-- START OF Selection --
We are thinking about the same thing !

On Fri, May 8, 2015 at 9:14 PM, Tomas Lycken <[email protected]> wrote:

> I guess the real benefit comes from being able to define f!(b, a), which
> means you can save the allocation of memory for the result (by re-using
> memory you have from elsewhere). For example, it could be done like this:
>
> function f!(b, a::Array)
>     n = length(a)
>     @assert n == length(b)
>     for i in 1:n
>         b[i] = f(a[i])
>     end
>     b
> end
>
> Now, calling b = f!(similar(a), a) will be equivalent to your b = f(a) in
> the array case, but e.g. f!(a,a) will be faster (by a factor of 2-3 on my
> machine, for this trivial function), especially for large arrays. In
> idiomatic Julia, you’d probably define your f(a::Array) as f(a::Array) =
> f!(similar(a), a), and expose both f and f!, to give the user the
> opportunity to avoid the allocation if it suits their application.
-- END OF Selection --
-- START OF Collected material --
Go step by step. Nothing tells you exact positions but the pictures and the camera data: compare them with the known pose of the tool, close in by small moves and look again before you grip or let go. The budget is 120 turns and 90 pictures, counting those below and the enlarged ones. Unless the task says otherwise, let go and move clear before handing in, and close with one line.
-- END OF Collected material --
The problem: Pick up the selection at the point where it stops and go on.

Written answer:
>
> // T
>
> In this case, I think
>
> On Friday, May 8, 2015 at 8:55:32 PM UTC+2, Sisyphuss wrote:
>
> @Steven, we are not talking about the same thing. You are talking about
>> vectorizing the code, while I am talking about vectorizing the function.
>>
>>
>> On Fri, May 8, 2015 at 8:23 PM, Steven G. Johnson <[email protected]>
>> wrote:
>>
>>>
>>>
>>> On Friday, May 8, 2015 at 12:30:57 PM UTC-4, Sisyphuss wrote:
>>>>
>>>> The following code is aimed to study the benefit of vectorization:
>>>>
>>>
>>> (Don't assume that vectorization is beneficial.  In general, vectorizing
>>> your code in Julia leads to slower code, not faster code.   e.g. compare x
>>> = y + z + 3y + 4z^2, where y and z are vectors, to writing out the loops.
>>> Vectorizing is much faster in languages like Python mainly because the
>>> loops are slow.)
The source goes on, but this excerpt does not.